Pacific island choropleth map

At a glance:

Drawing an annotated choropleth map of Pacific Island countries and territories.

13 Oct 2022


I wanted to draw my own nice, clean map of the Pacific Island countries and territories that I work with in my day job; and a workflow I could use for producing statistical graphics with it, particularly choropleth maps. I am going to build this into my frs R package to make it easier to re-use, but today’s blog is my prototype putting it together from first principles.

First, here’s the end product. As sample data I’ve used population per square kilometre of the exclusive economic zone, which is a slightly unusual metric that I was interested in at the time.

So here’s how I made that. There was quite a bit involved but having worked it out I will package it up nicely (future post) so it can be easy to do for future.

Land masses

To start with I need a simplified set of polygons showing where the Earth is land rather than sea. In my polished map the land is going to be coloured pale grey, nearly white, in the background. This would be easy if I wanted to centre my map on the Atlantic ocean, but because I’m at the other end of the Earth I need to centre the map somewhere in the Pacific. This comes up against the well-known anti-meridian mapping problem - the annoying glitch where many published spatial datasets representing the Earth have a problem with polygons that cross 180 degrees of longitude, causing all sorts of ugliness. This problem is so common that it clutters up Google searches for anything to do with how to draw maps centred in the Pacific.

There are of course many ways of dealing with this, but I used this nice method from a Stackoverflow answer, which basically creates data frame of all the points to connect to draw the world, and does it twice (with the second set having 360 added to all the longitude values), before filtering down to the area we actually want which will include some values at their original longitude (between -180 and 190) and some that have had 360 added to them - so the final longitudes after filtering are all between 0 and 360. Thinking about this as though a map is a scatter plot (which basically is indeed the case), with the 0 degree line going through Greenwich in the UK, having longitudes of 0 to 360 means we can have the UK on the far left of the plot area where we want it, whereas having them from -180 to 190 means UK has to be in the centre.

Here’s the code that sets everything up for the session and gets going on that map:

library(tidyverse)
library(sf)
library(Cairo)
library(janitor)
library(ggrepel)
library(maps)
library(extrafont)
library(rnaturalearth) # for downloading dateline
library(rgdal)         # support for rnatural earth
library(rsdmx)
library(ISOcodes)
library(scales)
library(RColorBrewer)
library(glue)

mp1 <- fortify(maps::map(fill=TRUE, plot=FALSE)) |>
  as_tibble()
mp2 <- mp1 |>
  mutate(long = long + 360,
         group = group + max(mp1$group) + 1)
mp <- rbind(mp1, mp2) |>
  filter(long > 90  & long <360 & lat <50 & lat > -60) 

ggplot(mp) +
  geom_polygon(aes(x = long, y = lat, group = group)) +
  coord_map()

That looks like this, which is pretty much perfect for my purposes:

International Date Line

Next, you may have noticed my target map has the International Date Line drawn through it.
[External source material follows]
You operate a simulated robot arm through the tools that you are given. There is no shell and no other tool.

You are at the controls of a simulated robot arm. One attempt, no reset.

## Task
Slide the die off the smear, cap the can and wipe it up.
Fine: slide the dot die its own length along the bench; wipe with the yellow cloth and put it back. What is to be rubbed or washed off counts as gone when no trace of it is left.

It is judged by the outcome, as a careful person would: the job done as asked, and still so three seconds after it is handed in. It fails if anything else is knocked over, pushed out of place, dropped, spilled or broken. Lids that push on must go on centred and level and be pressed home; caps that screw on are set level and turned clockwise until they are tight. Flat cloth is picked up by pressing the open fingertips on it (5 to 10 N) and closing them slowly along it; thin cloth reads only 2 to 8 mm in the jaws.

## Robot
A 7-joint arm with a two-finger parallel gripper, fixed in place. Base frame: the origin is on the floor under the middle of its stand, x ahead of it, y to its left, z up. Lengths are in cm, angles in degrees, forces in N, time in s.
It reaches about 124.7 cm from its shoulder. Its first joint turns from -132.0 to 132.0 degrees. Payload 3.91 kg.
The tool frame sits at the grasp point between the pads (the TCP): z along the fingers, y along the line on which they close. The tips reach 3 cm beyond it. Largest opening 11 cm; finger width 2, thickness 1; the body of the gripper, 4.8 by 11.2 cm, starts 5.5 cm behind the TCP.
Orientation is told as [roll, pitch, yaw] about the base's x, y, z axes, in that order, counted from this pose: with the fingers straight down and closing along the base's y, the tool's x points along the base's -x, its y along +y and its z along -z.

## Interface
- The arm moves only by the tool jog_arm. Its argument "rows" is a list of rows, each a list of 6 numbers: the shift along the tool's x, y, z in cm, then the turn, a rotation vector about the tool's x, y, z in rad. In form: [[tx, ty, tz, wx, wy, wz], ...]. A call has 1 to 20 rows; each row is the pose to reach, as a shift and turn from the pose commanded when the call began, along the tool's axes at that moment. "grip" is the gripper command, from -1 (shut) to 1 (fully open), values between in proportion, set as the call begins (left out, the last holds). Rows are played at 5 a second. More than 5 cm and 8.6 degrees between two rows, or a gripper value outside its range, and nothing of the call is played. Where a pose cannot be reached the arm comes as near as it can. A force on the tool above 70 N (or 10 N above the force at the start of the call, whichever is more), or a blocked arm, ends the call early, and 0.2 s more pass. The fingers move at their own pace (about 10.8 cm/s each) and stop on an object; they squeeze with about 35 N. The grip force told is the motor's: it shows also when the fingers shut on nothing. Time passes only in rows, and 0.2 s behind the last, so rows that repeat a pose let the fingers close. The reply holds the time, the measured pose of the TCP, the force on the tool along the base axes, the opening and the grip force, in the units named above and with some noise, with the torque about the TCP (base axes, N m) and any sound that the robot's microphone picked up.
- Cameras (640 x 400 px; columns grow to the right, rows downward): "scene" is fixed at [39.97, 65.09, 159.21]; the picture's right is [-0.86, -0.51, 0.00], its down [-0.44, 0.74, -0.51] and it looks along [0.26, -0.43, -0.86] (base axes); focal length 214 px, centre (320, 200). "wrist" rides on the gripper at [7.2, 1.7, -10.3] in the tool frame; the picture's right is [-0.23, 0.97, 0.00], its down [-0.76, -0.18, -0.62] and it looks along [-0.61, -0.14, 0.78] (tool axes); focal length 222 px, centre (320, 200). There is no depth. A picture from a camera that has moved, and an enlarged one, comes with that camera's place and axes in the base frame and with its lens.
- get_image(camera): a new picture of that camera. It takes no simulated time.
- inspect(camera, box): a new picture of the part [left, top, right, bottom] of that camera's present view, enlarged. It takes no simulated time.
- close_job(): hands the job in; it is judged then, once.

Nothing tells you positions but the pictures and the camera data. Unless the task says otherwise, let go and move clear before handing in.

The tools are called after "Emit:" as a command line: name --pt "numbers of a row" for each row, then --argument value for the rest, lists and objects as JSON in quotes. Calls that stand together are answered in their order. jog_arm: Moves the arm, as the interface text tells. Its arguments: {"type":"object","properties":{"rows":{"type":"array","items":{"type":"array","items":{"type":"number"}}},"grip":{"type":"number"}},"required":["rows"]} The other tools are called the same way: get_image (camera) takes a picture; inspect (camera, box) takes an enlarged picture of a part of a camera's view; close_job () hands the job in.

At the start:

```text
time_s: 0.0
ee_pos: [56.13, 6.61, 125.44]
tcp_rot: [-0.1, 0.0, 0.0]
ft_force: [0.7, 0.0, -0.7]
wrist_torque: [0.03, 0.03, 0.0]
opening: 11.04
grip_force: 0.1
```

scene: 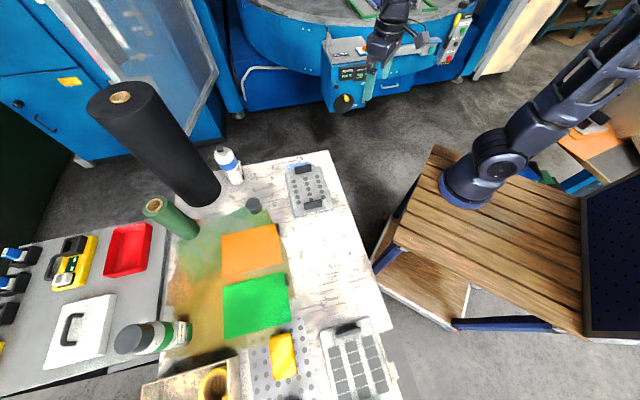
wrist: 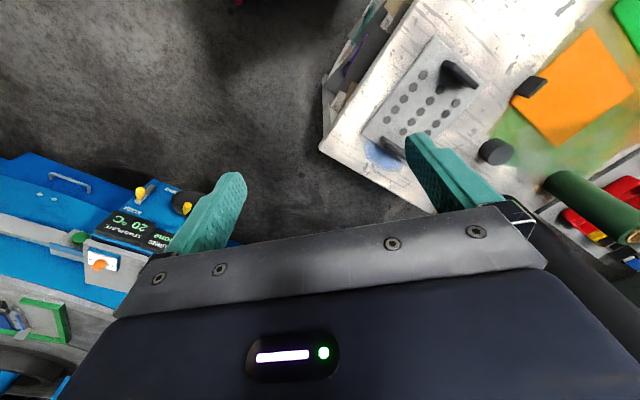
In our part of the world, this is important! Areas on the right side of that line are a day behind those on the left e.g. while I am sitting in my office in Noumea on a Monday, if I pick up the phone to talk to someone in Cook Islands, it will be Sunday there.

The Date Line is not a simple straight line because of the understandable desire of some countries not be split in two by it. Most obviously, Kiribati has arranged for the dateline to leap out to the east to include the area around Kiritimati atoll so they can be in the same day as the majority of the people on Tarawa, in the west.

The exact location of the international dateline and how to draw it is one of those things that’s difficult to google because of clutter from the polygons-split-by-the-antimeridian problem referenced above, but eventually I tracked down an easy version to use, in “Natural Earth”. Natural Earth is a fantastic resource, providing free vector and raster map data at a range of scales. The rnaturalearth package makes it super easy to download so long as you know exactly what you are looking for. This snippet of code does the job for the Date Line:

if(!exists("glines")){
  glines <- ne_download(type = "geographic_lines", 
                        category = "physical", 
                        returnclass = "sf") |>
    st_shift_longitude() |>
    filter(name == "International Date Line")
}

You’ll see I’ve wrapped this, and some other bits of code in this with an if(!exists... statement so the downloading only happens the first time in an R session, saving valuable bits of download bandwidth and some time when I hit the “source” button to run my whole script.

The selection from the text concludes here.